Un très-léger sacrifice imposé aux consommateurs suffirait au contraire pour les tirer d’affaire et mener à bien l’entreprise. Quelques chiffres mettront ceci en évidence. Les colonies nous vendent anjourd’bui 80 millions de kilogrammes de sucre, à raison de 125 francs les 100 kilogrammes : ce qui leur rapporte 100 millions de francs. Supposez qu’après l’abolition de l’esclavage, l’importation du sucre colonial tombe à 70 millions de kilogrammes, et que, par suite de l’introduction du sucre étranger, ou grâce à une faveur particulière accordée au sucre de betterave, le prix de vente reste à 125 francs les 100 kilogrammes, le revenu des colons sera diminué de 12,500,000 francs, perte écrasante, qu’il faudra répartir sur un très-petit nombre de producteurs. Que le prix du sucre, au contraire, s’élève à 145 francs les 100 kilogrammes, ce qui n’a rien d’extraordinaire et s’est vu plusieurs fois dans ces dernières années, les colons ne perdent rien et le consommateur ne paye la livre de sucre que deux sous de plus.

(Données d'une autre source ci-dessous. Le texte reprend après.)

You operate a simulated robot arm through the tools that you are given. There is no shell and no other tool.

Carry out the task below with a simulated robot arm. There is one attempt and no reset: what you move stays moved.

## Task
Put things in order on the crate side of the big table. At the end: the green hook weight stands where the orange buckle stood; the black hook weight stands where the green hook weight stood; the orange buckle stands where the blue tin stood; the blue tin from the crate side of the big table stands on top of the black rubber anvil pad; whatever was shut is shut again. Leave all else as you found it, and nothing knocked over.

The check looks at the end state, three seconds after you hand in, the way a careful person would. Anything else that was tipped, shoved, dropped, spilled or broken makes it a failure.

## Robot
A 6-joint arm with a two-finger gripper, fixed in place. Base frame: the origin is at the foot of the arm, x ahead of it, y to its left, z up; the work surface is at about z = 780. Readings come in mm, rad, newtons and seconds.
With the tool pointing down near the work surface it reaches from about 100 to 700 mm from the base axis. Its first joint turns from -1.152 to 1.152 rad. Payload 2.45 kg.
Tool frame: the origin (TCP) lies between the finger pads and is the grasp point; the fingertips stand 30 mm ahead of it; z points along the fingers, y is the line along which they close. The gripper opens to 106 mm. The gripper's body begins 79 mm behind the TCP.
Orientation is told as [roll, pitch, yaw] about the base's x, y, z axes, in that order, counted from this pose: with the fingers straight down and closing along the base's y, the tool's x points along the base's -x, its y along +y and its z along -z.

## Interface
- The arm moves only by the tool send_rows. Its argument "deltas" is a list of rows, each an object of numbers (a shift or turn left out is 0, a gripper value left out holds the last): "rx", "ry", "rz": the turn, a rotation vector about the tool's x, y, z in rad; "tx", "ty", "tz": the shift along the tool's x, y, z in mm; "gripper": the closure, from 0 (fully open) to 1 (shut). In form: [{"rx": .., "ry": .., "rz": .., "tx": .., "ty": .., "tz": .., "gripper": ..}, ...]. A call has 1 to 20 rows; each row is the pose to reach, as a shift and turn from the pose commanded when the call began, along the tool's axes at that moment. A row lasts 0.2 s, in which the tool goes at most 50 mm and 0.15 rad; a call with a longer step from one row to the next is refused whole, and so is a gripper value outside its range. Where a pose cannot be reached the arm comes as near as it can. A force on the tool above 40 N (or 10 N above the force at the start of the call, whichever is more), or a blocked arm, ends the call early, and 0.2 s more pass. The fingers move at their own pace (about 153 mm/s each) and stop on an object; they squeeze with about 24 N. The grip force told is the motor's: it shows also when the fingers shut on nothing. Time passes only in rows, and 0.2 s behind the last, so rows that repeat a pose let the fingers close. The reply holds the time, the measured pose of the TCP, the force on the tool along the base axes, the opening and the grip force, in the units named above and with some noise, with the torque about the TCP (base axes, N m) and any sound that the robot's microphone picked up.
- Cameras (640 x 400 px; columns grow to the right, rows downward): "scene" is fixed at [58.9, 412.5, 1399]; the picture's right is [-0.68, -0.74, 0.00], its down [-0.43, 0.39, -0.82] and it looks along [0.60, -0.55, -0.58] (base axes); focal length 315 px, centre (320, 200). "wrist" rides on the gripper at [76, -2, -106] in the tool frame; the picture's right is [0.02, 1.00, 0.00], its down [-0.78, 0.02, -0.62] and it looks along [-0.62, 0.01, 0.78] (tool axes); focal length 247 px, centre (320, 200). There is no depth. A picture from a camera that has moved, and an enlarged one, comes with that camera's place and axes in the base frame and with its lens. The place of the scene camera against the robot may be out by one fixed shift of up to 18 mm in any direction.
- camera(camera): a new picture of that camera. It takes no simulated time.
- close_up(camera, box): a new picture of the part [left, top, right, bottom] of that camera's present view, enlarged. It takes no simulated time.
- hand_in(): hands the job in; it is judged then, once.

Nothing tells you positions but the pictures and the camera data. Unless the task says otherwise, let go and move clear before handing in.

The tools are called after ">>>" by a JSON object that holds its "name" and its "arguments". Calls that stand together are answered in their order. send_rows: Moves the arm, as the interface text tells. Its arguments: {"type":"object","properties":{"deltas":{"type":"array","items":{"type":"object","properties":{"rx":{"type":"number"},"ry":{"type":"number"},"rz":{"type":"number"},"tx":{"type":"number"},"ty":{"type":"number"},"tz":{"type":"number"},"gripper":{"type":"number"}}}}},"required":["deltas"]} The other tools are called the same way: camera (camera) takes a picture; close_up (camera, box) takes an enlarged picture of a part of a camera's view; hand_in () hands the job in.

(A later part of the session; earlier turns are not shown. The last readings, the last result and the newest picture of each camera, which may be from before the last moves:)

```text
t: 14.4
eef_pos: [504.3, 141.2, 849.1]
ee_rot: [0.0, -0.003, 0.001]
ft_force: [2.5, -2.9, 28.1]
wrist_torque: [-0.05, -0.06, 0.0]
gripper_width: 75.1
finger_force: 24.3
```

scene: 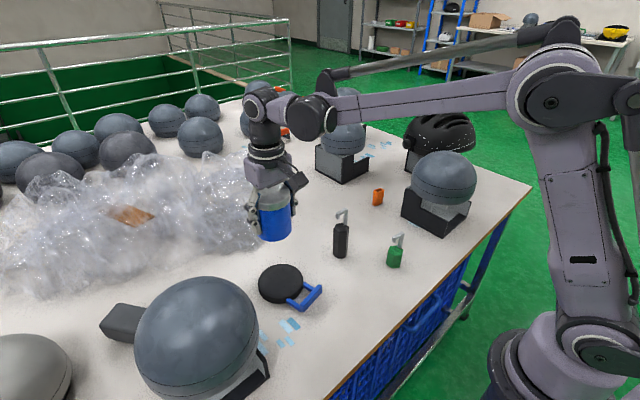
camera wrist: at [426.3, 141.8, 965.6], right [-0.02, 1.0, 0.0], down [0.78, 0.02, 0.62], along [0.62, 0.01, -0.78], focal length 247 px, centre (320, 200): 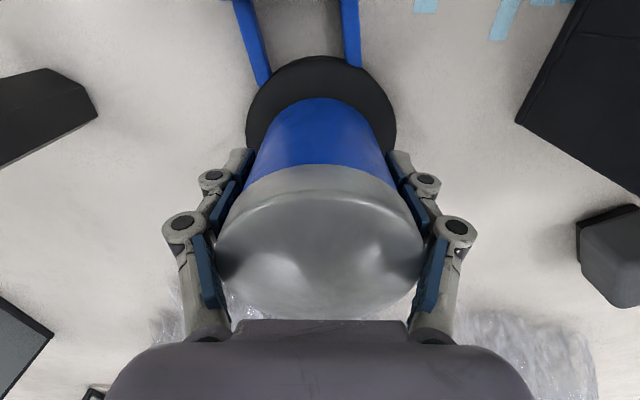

C’est précisément ce qui est arrivé en Angleterre. La production du sucre colonial a diminué d’un quart après l’émancipation, ainsi que nous l’avons vu. Mais grâce aux tarifs protecteurs, le prix du sucre colonial s’étant élevé par suite de la rareté même de la denrée, les colons n’ont pas reçu moins d’argent, ce qui leur a permis jusqu’ici de résister aux conséquences désastreuses de l’élévation des salaires.

Il est même arrivé cette circonstance bien remarquable que le gouvernement ayant voulu, en 1840, baisser de près de moitié le droit qui s’opposait à l’entrée des sucres étrangers, la chambre des communes, c’est-à-dire la branche de la législature qui représentait le plus directement les consommateurs, s’y opposa et plutôt que de le souffrir, aima mieux renverser le ministère.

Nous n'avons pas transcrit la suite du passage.